O porto e o contacto com o mundo desenharam as particularidades que hoje fazem parte de São Vicente. Em 1850, a companhia inglesa East India estabelecia em São Vicente o primeiro depósito de carvão. O Porto Grande torna-se um importante ponto estratégico nas ligações entre a Europa e o Atlântico e a ilha recebe fortes influências provenientes do mediterrâneo, com destaque para as oriundas da Madeira e Açores, e mais tarde de outros países europeus, como Inglaterra e Itália. Como escreve Lucy Bonucci, no blog A Esquina do Tempo, “a sua economia depende, quase na sua totalidade, das actividades relacionadas com o Porto, principal fomentador do comércio e actividade da região. Mindelo enche-se de oficinas de toda a espécie. A vida fervilha por toda a ilha. Por essa altura, Mindelo tornou-se num importante centro cultural agregador de culturas dos mais diversos pontos da Europa, com especial relevo para a música, a literatura e o desporto”.

O resto da história é também conhecida, com o início da navegação a Diesel e a perda da importância do carvão, nos inícios do século XX, o porto perde a sua importância estratégica, a economia desenvolvida à volta da actividade marítima começa a estagnar e a ilha entra numa espiral negativa que continua até hoje.
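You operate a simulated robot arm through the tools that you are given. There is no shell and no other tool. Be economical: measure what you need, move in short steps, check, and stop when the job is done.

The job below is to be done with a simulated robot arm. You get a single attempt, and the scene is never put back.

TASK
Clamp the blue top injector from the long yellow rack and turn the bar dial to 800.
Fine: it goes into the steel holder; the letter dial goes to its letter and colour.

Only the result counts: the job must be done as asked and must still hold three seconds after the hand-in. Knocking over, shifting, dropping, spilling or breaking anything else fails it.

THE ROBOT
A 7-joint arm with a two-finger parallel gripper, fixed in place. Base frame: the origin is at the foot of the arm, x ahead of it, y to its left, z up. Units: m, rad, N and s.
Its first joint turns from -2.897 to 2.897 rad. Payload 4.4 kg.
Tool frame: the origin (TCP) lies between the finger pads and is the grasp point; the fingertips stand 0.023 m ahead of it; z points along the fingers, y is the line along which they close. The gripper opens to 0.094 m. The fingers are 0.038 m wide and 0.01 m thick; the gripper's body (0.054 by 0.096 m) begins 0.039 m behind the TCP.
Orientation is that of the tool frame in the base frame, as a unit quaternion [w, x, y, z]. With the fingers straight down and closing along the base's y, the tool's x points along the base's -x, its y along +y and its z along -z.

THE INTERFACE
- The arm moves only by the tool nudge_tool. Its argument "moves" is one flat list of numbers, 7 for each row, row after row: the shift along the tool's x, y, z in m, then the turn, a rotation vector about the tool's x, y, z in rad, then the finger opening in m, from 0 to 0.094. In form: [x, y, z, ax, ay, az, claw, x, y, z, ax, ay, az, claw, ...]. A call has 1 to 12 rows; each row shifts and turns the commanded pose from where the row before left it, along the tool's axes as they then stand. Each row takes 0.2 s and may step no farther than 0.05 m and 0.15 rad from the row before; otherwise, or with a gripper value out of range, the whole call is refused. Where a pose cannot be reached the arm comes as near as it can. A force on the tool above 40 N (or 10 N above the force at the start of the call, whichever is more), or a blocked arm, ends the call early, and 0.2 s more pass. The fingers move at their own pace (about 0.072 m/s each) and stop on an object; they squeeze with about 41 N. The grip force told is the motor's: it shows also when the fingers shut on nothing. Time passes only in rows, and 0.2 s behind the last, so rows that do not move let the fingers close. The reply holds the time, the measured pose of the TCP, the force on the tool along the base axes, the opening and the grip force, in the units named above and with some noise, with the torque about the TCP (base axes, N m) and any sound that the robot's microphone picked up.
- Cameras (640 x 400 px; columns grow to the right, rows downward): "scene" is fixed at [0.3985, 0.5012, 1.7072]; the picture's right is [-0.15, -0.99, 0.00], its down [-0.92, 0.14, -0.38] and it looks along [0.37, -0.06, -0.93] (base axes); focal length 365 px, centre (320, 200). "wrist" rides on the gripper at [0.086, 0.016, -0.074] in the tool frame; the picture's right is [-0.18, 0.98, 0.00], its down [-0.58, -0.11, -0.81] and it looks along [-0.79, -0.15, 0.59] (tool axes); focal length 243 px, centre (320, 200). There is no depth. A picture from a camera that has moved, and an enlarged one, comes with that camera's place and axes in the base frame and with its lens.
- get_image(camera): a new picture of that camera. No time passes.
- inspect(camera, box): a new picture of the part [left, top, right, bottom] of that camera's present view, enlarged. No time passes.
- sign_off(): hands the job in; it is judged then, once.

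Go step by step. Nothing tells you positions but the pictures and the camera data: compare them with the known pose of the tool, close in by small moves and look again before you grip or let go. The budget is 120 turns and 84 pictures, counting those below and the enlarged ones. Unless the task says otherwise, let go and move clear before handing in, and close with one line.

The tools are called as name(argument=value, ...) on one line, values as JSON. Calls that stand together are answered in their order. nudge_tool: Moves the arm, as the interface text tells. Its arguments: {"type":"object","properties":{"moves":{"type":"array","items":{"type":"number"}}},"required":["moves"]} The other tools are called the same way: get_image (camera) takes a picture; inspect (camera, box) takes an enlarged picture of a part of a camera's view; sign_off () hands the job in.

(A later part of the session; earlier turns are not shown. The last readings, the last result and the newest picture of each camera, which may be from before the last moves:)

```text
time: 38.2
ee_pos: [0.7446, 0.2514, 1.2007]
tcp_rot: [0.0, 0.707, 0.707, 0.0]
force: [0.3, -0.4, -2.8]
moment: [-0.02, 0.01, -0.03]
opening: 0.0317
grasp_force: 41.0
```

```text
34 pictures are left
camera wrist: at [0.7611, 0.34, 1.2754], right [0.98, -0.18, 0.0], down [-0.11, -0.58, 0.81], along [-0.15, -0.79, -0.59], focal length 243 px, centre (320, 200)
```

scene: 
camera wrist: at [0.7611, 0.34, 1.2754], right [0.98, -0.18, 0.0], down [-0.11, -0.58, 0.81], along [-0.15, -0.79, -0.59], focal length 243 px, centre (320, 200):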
O Expresso das Ilhas falou com os deputados de todos os partidos com assento no Parlamento e todos são unânimes quando apontam o principal desafio com que a ilha se debate actualmente: o desemprego.

“São Vicente tem um grande desafio, a atracção de investimentos externos e a criação de emprego”, diz ao Expresso das Ilhas João do Carmo, deputado do PAICV. “Entendemos que com a atracção de IDE pode-se criar postos de trabalho para a juventude, contudo são desafios que o momento que São Vicente vive não os favorece. Os investidores externos que estão em São Vicente estão a padecer. A economia de São Vicente está bloqueada”.

“São Vicente enfrenta uma série de desafios, mas diria, em primeiro lugar, a questão do crescimento económico da ilha”, sublinha António Monteiro, deputado da UCID. “Actualmente esse crescimento está muito aquém da sua potencialidade e com o crescimento económico fraco temos o reverso da medalha em termos sociais que é um alto nível do desemprego”.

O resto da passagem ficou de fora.